Copy out every line of the data exactly.

____

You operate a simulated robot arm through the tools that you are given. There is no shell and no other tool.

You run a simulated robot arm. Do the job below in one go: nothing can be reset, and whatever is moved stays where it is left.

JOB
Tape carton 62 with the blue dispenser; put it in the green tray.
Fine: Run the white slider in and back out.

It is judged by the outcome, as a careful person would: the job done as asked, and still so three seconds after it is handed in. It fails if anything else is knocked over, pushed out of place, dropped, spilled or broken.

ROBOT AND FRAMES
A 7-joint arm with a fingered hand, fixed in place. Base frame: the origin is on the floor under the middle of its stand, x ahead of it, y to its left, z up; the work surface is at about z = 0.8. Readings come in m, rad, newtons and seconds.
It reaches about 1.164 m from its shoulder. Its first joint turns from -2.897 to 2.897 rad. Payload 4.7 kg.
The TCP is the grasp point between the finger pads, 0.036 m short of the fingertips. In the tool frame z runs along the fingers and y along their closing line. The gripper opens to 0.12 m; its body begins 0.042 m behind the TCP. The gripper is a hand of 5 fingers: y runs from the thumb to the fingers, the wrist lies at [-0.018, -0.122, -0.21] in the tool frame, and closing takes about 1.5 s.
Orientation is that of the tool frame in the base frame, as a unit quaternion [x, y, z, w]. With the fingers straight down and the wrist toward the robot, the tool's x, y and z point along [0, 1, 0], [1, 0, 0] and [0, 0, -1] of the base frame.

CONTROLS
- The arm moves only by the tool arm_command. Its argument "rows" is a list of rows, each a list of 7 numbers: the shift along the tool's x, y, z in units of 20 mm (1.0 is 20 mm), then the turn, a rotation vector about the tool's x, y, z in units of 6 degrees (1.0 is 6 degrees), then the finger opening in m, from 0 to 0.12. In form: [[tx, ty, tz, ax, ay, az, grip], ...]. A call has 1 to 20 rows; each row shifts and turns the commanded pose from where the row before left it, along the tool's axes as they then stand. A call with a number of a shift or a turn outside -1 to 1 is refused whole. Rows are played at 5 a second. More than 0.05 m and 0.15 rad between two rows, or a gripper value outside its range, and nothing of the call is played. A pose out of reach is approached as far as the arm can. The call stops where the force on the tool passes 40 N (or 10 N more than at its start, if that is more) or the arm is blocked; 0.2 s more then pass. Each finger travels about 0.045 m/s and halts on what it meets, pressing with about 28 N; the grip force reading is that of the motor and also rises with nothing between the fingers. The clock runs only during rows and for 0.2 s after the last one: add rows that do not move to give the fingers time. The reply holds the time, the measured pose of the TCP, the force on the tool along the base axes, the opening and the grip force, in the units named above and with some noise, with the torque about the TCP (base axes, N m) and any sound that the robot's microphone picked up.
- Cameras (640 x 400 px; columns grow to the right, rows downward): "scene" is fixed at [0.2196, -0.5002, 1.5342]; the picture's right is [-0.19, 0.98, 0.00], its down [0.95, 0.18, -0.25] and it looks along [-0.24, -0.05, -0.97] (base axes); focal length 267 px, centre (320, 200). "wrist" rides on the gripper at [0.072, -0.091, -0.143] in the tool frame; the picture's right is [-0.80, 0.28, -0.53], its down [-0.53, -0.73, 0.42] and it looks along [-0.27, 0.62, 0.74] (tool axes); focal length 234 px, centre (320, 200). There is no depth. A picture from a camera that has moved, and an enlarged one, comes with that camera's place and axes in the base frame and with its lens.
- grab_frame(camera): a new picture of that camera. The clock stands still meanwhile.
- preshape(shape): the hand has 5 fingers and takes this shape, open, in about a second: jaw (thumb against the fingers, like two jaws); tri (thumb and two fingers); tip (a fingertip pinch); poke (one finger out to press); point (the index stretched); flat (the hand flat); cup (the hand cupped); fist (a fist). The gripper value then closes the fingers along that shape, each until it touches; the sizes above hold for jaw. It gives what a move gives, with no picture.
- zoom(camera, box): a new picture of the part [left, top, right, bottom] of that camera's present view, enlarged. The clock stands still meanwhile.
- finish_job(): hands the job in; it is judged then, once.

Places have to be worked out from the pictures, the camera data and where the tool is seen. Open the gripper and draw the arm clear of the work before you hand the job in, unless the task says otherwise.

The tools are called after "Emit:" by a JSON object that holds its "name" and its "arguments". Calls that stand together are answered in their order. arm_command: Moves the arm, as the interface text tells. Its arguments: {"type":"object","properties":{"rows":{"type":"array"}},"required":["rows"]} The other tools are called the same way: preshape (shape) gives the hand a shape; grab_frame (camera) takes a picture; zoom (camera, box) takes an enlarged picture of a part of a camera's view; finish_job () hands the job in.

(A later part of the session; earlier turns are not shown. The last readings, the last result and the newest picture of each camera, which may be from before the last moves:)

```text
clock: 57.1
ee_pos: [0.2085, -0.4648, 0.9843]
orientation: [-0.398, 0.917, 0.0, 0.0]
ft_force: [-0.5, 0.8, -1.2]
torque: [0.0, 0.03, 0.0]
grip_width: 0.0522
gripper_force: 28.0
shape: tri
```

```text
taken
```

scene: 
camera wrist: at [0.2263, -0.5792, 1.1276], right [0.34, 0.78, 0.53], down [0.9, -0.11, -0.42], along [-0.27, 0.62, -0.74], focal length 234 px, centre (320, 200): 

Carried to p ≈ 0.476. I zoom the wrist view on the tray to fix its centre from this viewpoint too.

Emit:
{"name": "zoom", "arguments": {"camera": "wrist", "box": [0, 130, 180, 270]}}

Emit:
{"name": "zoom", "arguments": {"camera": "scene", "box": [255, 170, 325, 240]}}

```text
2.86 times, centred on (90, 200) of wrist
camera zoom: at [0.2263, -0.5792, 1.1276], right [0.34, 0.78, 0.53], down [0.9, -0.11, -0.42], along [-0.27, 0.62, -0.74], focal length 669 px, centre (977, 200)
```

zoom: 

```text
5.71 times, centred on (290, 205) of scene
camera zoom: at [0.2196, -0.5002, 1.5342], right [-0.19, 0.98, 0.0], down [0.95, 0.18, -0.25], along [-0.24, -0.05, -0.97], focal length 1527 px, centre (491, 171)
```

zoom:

____

▶ SOLUTION TO THIS TASK:
You operate a simulated robot arm through the tools that you are given. There is no shell and no other tool.

You run a simulated robot arm. Do the job below in one go: nothing can be reset, and whatever is moved stays where it is left.

JOB
Tape carton 62 with the blue dispenser; put it in the green tray.
Fine: Run the white slider in and back out.

It is judged by the outcome, as a careful person would: the job done as asked, and still so three seconds after it is handed in. It fails if anything else is knocked over, pushed out of place, dropped, spilled or broken.

ROBOT AND FRAMES
A 7-joint arm with a fingered hand, fixed in place. Base frame: the origin is on the floor under the middle of its stand, x ahead of it, y to its left, z up; the work surface is at about z = 0.8. Readings come in m, rad, newtons and seconds.
It reaches about 1.164 m from its shoulder. Its first joint turns from -2.897 to 2.897 rad. Payload 4.7 kg.
The TCP is the grasp point between the finger pads, 0.036 m short of the fingertips. In the tool frame z runs along the fingers and y along their closing line. The gripper opens to 0.12 m; its body begins 0.042 m behind the TCP. The gripper is a hand of 5 fingers: y runs from the thumb to the fingers, the wrist lies at [-0.018, -0.122, -0.21] in the tool frame, and closing takes about 1.5 s.
Orientation is that of the tool frame in the base frame, as a unit quaternion [x, y, z, w]. With the fingers straight down and the wrist toward the robot, the tool's x, y and z point along [0, 1, 0], [1, 0, 0] and [0, 0, -1] of the base frame.

CONTROLS
- The arm moves only by the tool arm_command. Its argument "rows" is a list of rows, each a list of 7 numbers: the shift along the tool's x, y, z in units of 20 mm (1.0 is 20 mm), then the turn, a rotation vector about the tool's x, y, z in units of 6 degrees (1.0 is 6 degrees), then the finger opening in m, from 0 to 0.12. In form: [[tx, ty, tz, ax, ay, az, grip], ...]. A call has 1 to 20 rows; each row shifts and turns the commanded pose from where the row before left it, along the tool's axes as they then stand. A call with a number of a shift or a turn outside -1 to 1 is refused whole. Rows are played at 5 a second. More than 0.05 m and 0.15 rad between two rows, or a gripper value outside its range, and nothing of the call is played. A pose out of reach is approached as far as the arm can. The call stops where the force on the tool passes 40 N (or 10 N more than at its start, if that is more) or the arm is blocked; 0.2 s more then pass. Each finger travels about 0.045 m/s and halts on what it meets, pressing with about 28 N; the grip force reading is that of the motor and also rises with nothing between the fingers. The clock runs only during rows and for 0.2 s after the last one: add rows that do not move to give the fingers time. The reply holds the time, the measured pose of the TCP, the force on the tool along the base axes, the opening and the grip force, in the units named above and with some noise, with the torque about the TCP (base axes, N m) and any sound that the robot's microphone picked up.
- Cameras (640 x 400 px; columns grow to the right, rows downward): "scene" is fixed at [0.2196, -0.5002, 1.5342]; the picture's right is [-0.19, 0.98, 0.00], its down [0.95, 0.18, -0.25] and it looks along [-0.24, -0.05, -0.97] (base axes); focal length 267 px, centre (320, 200). "wrist" rides on the gripper at [0.072, -0.091, -0.143] in the tool frame; the picture's right is [-0.80, 0.28, -0.53], its down [-0.53, -0.73, 0.42] and it looks along [-0.27, 0.62, 0.74] (tool axes); focal length 234 px, centre (320, 200). There is no depth. A picture from a camera that has moved, and an enlarged one, comes with that camera's place and axes in the base frame and with its lens.
- grab_frame(camera): a new picture of that camera. The clock stands still meanwhile.
- preshape(shape): the hand has 5 fingers and takes this shape, open, in about a second: jaw (thumb against the fingers, like two jaws); tri (thumb and two fingers); tip (a fingertip pinch); poke (one finger out to press); point (the index stretched); flat (the hand flat); cup (the hand cupped); fist (a fist). The gripper value then closes the fingers along that shape, each until it touches; the sizes above hold for jaw. It gives what a move gives, with no picture.
- zoom(camera, box): a new picture of the part [left, top, right, bottom] of that camera's present view, enlarged. The clock stands still meanwhile.
- finish_job(): hands the job in; it is judged then, once.

Places have to be worked out from the pictures, the camera data and where the tool is seen. Open the gripper and draw the arm clear of the work before you hand the job in, unless the task says otherwise.

The tools are called after "Emit:" by a JSON object that holds its "name" and its "arguments". Calls that stand together are answered in their order. arm_command: Moves the arm, as the interface text tells. Its arguments: {"type":"object","properties":{"rows":{"type":"array"}},"required":["rows"]} The other tools are called the same way: preshape (shape) gives the hand a shape; grab_frame (camera) takes a picture; zoom (camera, box) takes an enlarged picture of a part of a camera's view; finish_job () hands the job in.

(A later part of the session; earlier turns are not shown. The last readings, the last result and the newest picture of each camera, which may be from before the last moves:)

```text
clock: 57.1
ee_pos: [0.2085, -0.4648, 0.9843]
orientation: [-0.398, 0.917, 0.0, 0.0]
ft_force: [-0.5, 0.8, -1.2]
torque: [0.0, 0.03, 0.0]
grip_width: 0.0522
gripper_force: 28.0
shape: tri
```

```text
taken
```

scene: 
camera wrist: at [0.2263, -0.5792, 1.1276], right [0.34, 0.78, 0.53], down [0.9, -0.11, -0.42], along [-0.27, 0.62, -0.74], focal length 234 px, centre (320, 200): 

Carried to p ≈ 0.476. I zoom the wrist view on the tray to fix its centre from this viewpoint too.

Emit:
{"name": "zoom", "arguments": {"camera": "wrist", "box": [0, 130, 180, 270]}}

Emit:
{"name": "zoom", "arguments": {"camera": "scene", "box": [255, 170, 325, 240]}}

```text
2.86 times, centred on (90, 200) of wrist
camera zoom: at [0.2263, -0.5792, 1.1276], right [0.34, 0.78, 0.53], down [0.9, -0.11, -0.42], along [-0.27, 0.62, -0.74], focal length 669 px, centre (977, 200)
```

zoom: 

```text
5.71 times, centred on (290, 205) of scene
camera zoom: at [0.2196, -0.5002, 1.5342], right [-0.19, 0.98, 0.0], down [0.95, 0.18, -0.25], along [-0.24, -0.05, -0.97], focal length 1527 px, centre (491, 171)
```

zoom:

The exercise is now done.